Opening times: 09:00 to 17:00

Last entry at 16:30

Admission: 500 Yen

NB: This grounds of this temple is huge, so getting here just before 16:40 will not really be worth your while. Half-an-hour is too short. You may need at least an hour minimum but anything more will be awesome!

Getting here:

JR Line

Mampukuji is about five minutes from Obaku Station on the JR Nara Line.

Keihan Railways

Take the Keihan Line from Kyoto, Gion-Shijo Station to Keihan Obaku Station. The one way trip takes about 20 minutes, costs around 310 Yen. It requires a transfer of trains at Chushojima Station. Trains run every 5 minutes between Keihan Obaku and Uji Stations, and its 150 yen). Mampukuji is 10 minutes walk from Keihan Obaku Station.

You can also take the local trains between Kyoto and Obaku but these trains stops frequently, at every station and takes about half-an hour.

On foot

Alternatively, you can walk to Mampukuji in 30-40 from the Uji Bridge.

Omotesando Street (平等院表参道)

The Omotesando Street is about 300-meter stretch approach to Byodoin Temple.

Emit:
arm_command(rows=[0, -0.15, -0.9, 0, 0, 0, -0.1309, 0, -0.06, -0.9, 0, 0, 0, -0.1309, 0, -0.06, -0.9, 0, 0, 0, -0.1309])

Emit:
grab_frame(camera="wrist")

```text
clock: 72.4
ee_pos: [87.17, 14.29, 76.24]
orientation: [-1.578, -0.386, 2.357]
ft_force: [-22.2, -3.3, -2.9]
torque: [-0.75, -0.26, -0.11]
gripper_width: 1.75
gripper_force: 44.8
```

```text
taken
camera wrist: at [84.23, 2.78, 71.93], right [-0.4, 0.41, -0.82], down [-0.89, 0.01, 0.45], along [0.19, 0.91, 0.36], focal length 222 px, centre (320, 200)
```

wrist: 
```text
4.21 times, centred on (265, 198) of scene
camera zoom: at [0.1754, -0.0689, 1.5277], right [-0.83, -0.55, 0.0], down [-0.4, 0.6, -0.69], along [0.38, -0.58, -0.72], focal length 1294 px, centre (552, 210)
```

It is lined with tea shops, eateries and souvenir shops where you can spend some time exploring this quaint street.

Shops along Omotesando Street, Uji
Shops along Omotesando Street, Uji

There are many tea related products which you can try such as “dango” dumplings, soba noodles or ice-cream.

Looks messy but it is Match on crushed ice, red bean sweet paste, dango dumpling, matcha tea and jasmine tea.
Looks messy but it is Matcha on crushed ice, red bean sweet paste, dango dumpling, matcha tea and jasmine tea.

I would recommend that you do this on your return walk back from Byodoin Temple so you can take a break for a snack or lunch before you are onward to the next stage of your journey.

 

Hashidera Temple – Ho-join

Hashidera, protector of Uji Bridge was built in 604 by Hata no Kawakatsu on the instructions of Prince Shotoku (574-622)

Hashidera Temple
Hashidera Temple
Temple grounds
Temple grounds

It is on the east bank of the Uji River, just 5 minutes walk from Ujigami Shrine.